What Data-Mining Apple, Google and Microsoft’s PR Reveals
What topics are the big three software giants focused on? Their press releases show what areas of their business they want the media to cover, so I thought analyzing them in bulk might reveal some of their priorities.
I started off by downloading every press release that Apple, Google and Microsoft have released in 2011, and then built word frequency clouds based on the text. My data-mining didn’t uncover any secret messages hidden in the releases, but the visualizations do give a flavor of what’s on their minds.
My old employer Apple has a characteristically minimalist set of press releases, with just a handful since the start of the year. With the recent big news of the release of a Verizon iPhone, it’s no surprise to see mobile terms high on the chart, but the Mac brand is still at the center of Apple’s public story.
What I wasn’t expecting was the emphasis on the new desktop App Store, with multiple stories pushing the service, so it’s obviously a big priority for the company. It’s also interesting to see “customers” show up prominently, reflecting the company’s consumer focus.
Google doesn’t do press releases, so I analyzed its official blog instead. There’s a lot more material than Apple, over 360,000 words just since Jan. 1! Search is the most popular word, but it’s clear that YouTube is a bigger part of its public face than I’d expected, with video making a strong appearance, too. Mobile and Android aren’t as strong as I’d have expected, with Chrome only making a middling showing as well. I wonder if it says something about the company culture that “data” shows up more often than “information”?
What’s clear from Microsoft’s cloud is that it’s now undeniably an enterprise company, as its Dynamics CRM product is mentioned more often than Windows, and “business” beats out “customers.”

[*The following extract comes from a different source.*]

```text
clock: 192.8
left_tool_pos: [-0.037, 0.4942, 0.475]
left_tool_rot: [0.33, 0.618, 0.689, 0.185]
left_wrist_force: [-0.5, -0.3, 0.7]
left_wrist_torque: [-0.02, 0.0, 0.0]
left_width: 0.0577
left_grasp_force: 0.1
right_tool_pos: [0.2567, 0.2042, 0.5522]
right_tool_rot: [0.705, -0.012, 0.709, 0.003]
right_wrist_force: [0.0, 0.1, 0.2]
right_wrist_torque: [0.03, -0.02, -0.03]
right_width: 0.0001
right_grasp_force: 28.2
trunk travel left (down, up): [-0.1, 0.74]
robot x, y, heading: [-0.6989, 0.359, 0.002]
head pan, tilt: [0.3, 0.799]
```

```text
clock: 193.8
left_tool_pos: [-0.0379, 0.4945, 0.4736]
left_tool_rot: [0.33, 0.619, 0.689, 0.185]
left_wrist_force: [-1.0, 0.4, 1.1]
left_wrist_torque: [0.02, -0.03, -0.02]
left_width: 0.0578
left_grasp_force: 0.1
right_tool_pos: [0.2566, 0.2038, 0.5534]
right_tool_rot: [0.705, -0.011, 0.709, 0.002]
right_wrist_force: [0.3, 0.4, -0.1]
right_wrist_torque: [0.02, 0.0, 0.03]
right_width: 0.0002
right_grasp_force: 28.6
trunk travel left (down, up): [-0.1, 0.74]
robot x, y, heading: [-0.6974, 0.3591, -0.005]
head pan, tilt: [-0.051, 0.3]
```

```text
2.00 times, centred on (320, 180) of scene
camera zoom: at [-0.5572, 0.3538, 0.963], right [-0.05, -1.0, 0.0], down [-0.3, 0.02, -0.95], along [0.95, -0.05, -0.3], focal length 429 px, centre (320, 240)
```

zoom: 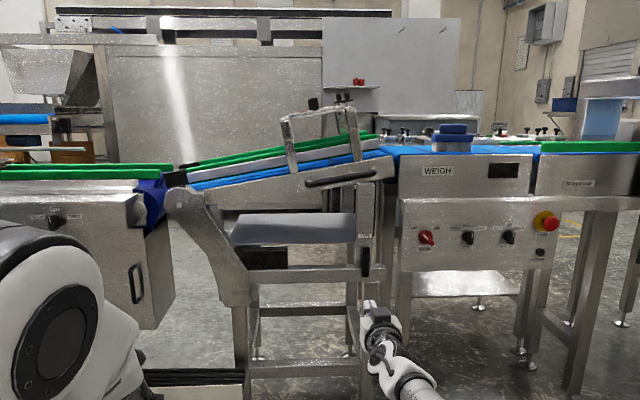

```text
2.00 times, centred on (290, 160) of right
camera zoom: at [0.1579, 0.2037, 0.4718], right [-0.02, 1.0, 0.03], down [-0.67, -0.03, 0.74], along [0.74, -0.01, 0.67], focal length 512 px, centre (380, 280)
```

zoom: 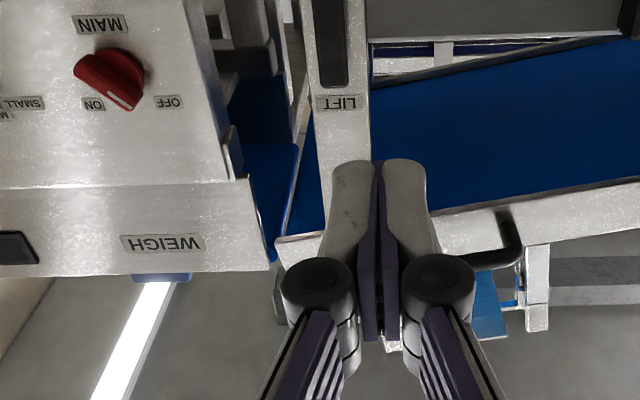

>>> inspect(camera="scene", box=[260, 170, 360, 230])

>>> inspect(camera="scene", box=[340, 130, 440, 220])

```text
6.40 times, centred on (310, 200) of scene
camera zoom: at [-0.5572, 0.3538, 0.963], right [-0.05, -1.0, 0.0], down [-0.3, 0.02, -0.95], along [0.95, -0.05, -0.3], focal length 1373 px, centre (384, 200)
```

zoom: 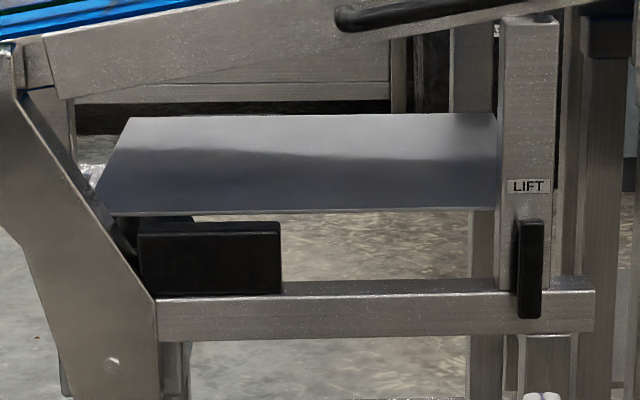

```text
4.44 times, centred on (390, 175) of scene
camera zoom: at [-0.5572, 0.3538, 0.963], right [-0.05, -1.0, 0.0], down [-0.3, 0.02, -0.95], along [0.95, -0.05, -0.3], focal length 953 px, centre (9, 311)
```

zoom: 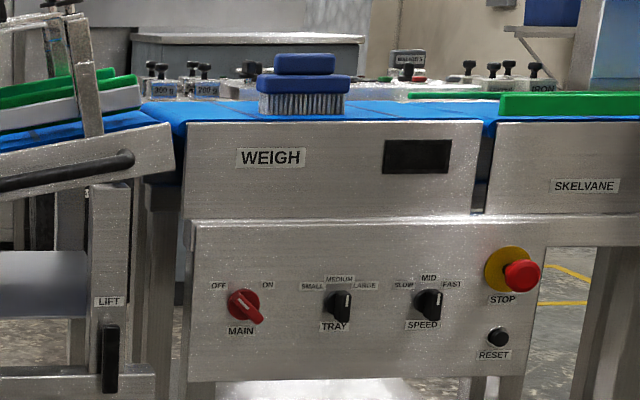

I wasn’t expecting to see how much of an emphasis it’s putting on the healthcare industry, too, with multiple announcements of deals and technologies for both insurers and providers. “Information” beats out “data” for Microsoft, and “technology” and “experience” are prominent, which seems to fit with the company’s culture. There’s very little coverage of Web technology, with Bing and Azure only receiving a handful of mentions each. Mobile does a bit better, but it’s clear management’s mind is focused on the money-making opportunities of selling to large organizations, not fighting it out in the consumer trenches.